Lokasi negara Indonesia yang berada di atas pertemuan antar banyak lempeng tektonik, menyebabkan Indonesia menjadi salah satu negara yang memiliki ancaman terjadinya bencana alam yang amat tinggi. Bencana alam merupakan suatu ancaman yang tak terduga yang dapat mengakibatkan kerugian besar masyarakat. Maka dari itu, untuk mengurangi dampaknya, penting bagi masyarakat untuk memiliki kesadaran dalam melakukan penanggulangan bencana. Penanggulangan bencana merupakan serangkaian langkah upaya pencegahan bencana, mitigasi, kesiapsiagaan, tanggap darurat, pemulihan, rekonstruksi dan pembangunan. Sedangkan bencana alam merujuk pada suatu kejadian yang disebabkan oleh faktor alam, seperti gempa bumi, tsunami, letusan gunung berapi, dan lain sebagainya.

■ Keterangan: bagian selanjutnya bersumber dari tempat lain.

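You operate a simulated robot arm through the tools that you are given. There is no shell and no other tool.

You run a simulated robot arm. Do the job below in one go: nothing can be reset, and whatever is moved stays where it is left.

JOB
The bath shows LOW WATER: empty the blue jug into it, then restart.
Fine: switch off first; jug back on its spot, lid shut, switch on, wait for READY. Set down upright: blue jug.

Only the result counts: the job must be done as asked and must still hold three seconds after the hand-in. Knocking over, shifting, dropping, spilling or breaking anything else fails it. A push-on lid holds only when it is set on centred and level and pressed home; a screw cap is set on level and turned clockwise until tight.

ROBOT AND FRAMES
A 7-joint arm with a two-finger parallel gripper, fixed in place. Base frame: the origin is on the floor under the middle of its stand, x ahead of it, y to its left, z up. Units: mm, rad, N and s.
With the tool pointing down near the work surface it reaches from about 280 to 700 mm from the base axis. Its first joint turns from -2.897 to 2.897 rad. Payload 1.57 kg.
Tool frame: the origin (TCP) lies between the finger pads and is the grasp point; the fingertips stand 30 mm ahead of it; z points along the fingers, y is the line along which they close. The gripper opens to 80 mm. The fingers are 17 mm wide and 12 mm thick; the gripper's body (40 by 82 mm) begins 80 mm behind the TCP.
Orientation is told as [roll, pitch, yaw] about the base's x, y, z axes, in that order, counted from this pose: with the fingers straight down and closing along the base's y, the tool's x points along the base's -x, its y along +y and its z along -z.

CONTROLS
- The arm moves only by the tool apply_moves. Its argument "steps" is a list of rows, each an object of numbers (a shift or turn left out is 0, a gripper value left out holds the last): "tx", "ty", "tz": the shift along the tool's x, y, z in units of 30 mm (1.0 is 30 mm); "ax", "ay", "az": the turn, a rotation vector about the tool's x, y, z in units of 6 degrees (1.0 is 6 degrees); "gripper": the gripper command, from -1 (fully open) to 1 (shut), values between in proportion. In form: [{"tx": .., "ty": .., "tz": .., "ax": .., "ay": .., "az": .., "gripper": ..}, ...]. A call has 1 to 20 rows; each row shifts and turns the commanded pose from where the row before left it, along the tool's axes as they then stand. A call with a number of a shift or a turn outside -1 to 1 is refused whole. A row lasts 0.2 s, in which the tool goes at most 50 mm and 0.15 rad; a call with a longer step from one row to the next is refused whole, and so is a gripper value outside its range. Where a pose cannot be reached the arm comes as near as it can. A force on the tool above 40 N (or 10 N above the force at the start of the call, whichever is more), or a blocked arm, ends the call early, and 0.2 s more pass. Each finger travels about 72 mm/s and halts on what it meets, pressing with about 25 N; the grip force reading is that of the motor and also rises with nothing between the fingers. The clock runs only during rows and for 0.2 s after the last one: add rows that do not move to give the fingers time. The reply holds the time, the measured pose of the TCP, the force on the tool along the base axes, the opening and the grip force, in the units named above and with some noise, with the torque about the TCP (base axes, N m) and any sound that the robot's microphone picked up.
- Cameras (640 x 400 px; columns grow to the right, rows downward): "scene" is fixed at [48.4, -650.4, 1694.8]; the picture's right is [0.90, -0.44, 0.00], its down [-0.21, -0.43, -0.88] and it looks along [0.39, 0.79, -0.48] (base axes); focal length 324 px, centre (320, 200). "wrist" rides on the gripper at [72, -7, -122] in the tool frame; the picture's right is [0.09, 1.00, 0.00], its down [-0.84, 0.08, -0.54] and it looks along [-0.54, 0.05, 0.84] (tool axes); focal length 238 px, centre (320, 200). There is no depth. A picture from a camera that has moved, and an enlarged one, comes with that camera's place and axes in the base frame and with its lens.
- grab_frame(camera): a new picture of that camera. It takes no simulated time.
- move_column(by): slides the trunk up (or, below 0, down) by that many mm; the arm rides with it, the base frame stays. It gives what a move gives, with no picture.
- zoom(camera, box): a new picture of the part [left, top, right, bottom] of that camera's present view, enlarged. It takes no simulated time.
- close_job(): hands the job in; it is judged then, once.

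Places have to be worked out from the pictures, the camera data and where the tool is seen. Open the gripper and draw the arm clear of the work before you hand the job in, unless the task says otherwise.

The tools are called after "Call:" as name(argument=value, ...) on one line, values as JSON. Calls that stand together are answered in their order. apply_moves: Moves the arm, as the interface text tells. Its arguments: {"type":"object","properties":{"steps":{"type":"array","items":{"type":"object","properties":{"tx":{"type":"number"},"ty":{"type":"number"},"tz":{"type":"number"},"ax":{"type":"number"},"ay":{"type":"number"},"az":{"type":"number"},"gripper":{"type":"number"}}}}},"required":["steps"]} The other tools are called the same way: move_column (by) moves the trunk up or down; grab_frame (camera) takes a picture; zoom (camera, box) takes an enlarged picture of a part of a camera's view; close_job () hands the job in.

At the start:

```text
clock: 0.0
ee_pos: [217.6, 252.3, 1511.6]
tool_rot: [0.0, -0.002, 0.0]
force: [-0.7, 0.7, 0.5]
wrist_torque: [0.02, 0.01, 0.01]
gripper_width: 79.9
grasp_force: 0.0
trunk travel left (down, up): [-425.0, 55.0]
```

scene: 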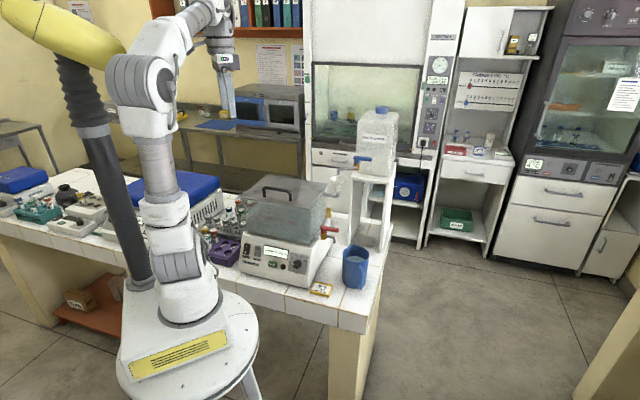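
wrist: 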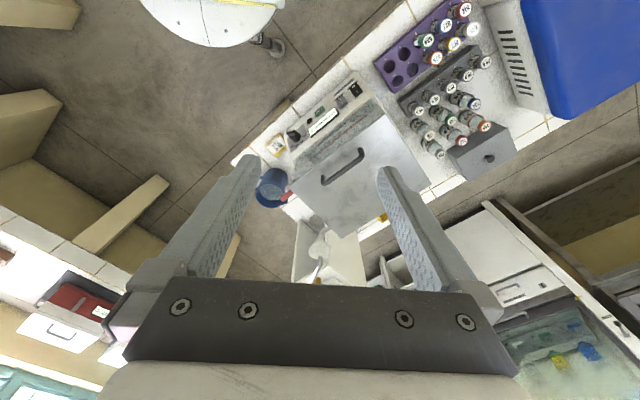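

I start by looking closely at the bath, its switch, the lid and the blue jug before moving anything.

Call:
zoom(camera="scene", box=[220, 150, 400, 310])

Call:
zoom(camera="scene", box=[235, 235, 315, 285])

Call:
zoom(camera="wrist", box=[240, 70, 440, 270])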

Dalam menghadapi ancaman bencana alam tersebut, diperlukan peran masyarakat untuk membentuk suatu ketahanan masyarakat. Ketahanan masyarakat dalam konteks bencana alam, merujuk pada kemampuan sebuah komunitas untuk bertahan dan pulih setelah terjadinya bencana (Mayunga, 2007). Menurut Twigg dalam Shalih (2020), faktor-faktor yang mempengaruhi tingkat ketahanan masyarakat mencakup :
- Dimensi sosial-budaya dan ekonomi.Â
Kurangnya, pemahaman masyarakat terhadap lingkungan, yang merupakan bagian dari pengetahuan, dapat mengurangi kemandirian dan ketahanan masyarakat dalam menanggulangi bencana. Selain itu, individu yang menerima bantuan pemulihan dari sesama cenderung memiliki jejaring sosial yang lebih kuat dan tingkat modal sosial yang lebih tinggi, sehingga dapat menunjang proses pemulihan masyarakat pasca bencana alam. Kemampuan masyarakat hingga dapat kembali pada mata pencaharian, kesejahteraan individu, dan ketahanan sosial-fisik juga turut mempengaruhi tingkat ketahanan masyarakat terhadap bencana
- Dimensi pendidikan
Edukasi dan kesadaran masyarakat dalam manajemen bencana sangat penting. Hal ini harus disebarluaskan kepada seluruh masyarakat Indonesia melalui berbagai macam media. Kampanye penyuluhan dan pelatihan tanggap bencana harus digalakkan di sekolah, lingkungan desa, dan media sosial. Edukasi yang diberikan haruslah dapat dipahami semua kalangan, dari anak-anak usia sekolah, remaja, dewasa, hingga lansia.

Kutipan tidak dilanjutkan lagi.